There were two classes in the day of Noah’s flood, those who were inside the ark, and those who were without;—two in the parable of the Gospel net, those who are called the good fish, and those who are called the bad; —two in the parable of the ten virgins, those who are described as wise, and those who are described as foolish;—two in the account of the judgment day, the sheep and the goats;—two sides of the throne, the right hand and the left;—two abodes when the last sentence has been passed, heaven and hell.

You attend church, perhaps.  You like good people.  You can distinguish between good preaching and bad. You think Protestantism true, and support it cordially.  You subscribe to religious societies.  You attend religious meetings.  You sometimes read religious books.  It is well: it is very well.  It is good: it is all very good.  It is more than can be said of many.  But still this is not a straightforward answer to my question,—Are you wheat or are you chaff?

Have you been born again?  Are you a new creature? Have you put off the old man, and put on the new?  Have you ever felt your sins, and repented of them?  Are you looking simply to Christ for pardon and life eternal?  Do you love Christ?  Do you serve Christ?
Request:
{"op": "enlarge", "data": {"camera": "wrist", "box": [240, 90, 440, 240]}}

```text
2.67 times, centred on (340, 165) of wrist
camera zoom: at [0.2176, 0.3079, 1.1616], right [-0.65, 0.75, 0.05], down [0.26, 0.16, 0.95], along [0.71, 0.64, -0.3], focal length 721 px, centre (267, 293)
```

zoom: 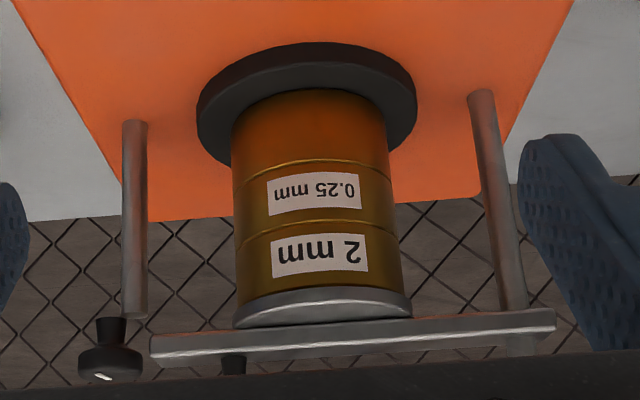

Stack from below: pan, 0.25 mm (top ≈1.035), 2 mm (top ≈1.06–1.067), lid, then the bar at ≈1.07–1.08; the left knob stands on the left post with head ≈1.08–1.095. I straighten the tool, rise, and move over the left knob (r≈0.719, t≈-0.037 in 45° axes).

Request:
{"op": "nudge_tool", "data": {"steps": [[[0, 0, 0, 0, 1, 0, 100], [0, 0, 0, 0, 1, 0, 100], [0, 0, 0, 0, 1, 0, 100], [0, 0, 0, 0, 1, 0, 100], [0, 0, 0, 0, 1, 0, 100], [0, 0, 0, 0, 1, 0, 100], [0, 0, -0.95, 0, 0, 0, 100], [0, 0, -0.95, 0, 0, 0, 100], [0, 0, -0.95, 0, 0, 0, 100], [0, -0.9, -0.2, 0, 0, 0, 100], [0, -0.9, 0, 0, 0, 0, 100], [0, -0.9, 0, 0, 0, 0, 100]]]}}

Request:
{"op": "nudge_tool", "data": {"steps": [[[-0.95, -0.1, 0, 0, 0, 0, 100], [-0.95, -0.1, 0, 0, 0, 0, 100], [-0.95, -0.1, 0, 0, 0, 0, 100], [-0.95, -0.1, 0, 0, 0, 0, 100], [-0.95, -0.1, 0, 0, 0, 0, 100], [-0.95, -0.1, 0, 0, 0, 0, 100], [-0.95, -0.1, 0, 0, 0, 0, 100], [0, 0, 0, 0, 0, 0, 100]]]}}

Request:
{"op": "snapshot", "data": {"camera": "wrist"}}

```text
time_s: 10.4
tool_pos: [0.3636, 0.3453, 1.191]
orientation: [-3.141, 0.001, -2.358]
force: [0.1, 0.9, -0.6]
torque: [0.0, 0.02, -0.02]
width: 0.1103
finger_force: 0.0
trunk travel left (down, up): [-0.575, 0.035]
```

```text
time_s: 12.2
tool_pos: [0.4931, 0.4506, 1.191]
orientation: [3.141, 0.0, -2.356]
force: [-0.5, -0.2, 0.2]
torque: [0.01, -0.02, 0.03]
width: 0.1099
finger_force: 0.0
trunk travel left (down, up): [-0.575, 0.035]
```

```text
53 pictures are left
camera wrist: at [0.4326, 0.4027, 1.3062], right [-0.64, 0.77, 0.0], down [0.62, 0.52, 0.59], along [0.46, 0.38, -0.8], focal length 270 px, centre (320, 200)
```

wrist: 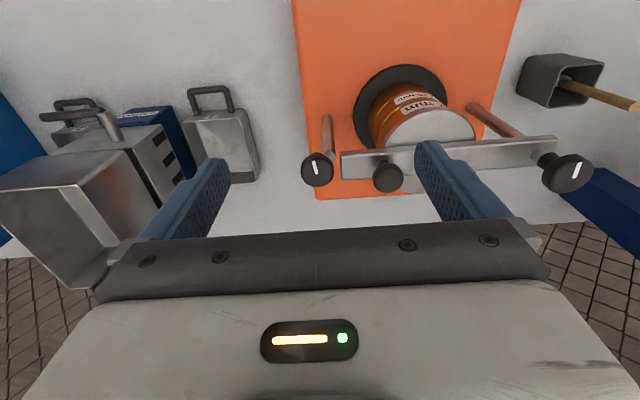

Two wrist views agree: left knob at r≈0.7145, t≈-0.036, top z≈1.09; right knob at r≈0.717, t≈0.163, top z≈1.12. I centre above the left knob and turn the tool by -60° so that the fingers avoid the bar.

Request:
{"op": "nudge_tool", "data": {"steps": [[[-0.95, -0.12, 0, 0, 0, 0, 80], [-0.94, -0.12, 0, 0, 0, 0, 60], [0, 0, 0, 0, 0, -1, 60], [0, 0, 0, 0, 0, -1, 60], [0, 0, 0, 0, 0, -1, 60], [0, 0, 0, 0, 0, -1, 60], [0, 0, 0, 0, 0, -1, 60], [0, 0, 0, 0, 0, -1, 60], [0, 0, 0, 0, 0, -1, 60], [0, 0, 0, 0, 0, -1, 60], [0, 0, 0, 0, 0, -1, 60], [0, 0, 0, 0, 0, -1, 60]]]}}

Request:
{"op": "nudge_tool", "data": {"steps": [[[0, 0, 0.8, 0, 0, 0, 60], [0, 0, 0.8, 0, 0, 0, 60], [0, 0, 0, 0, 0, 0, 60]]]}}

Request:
Do you loathe heart-sins, and fight against them?  Do you long for perfect holiness, and follow hard after it?  Have you come out from the world?  Do you delight in the Bible?  Do you wrestle in prayer?  Do you love Christ’s people?  Do you try to do good to the world?  Are you vile in your own eyes, and willing to take the lowest place?  Are you a Christian in business, tastes, tempers, and daily private habits,—on week-days, and by your own fireside? 

Oh, think, think, think on these things, and then perhaps you will be better able to tell the state of your soul.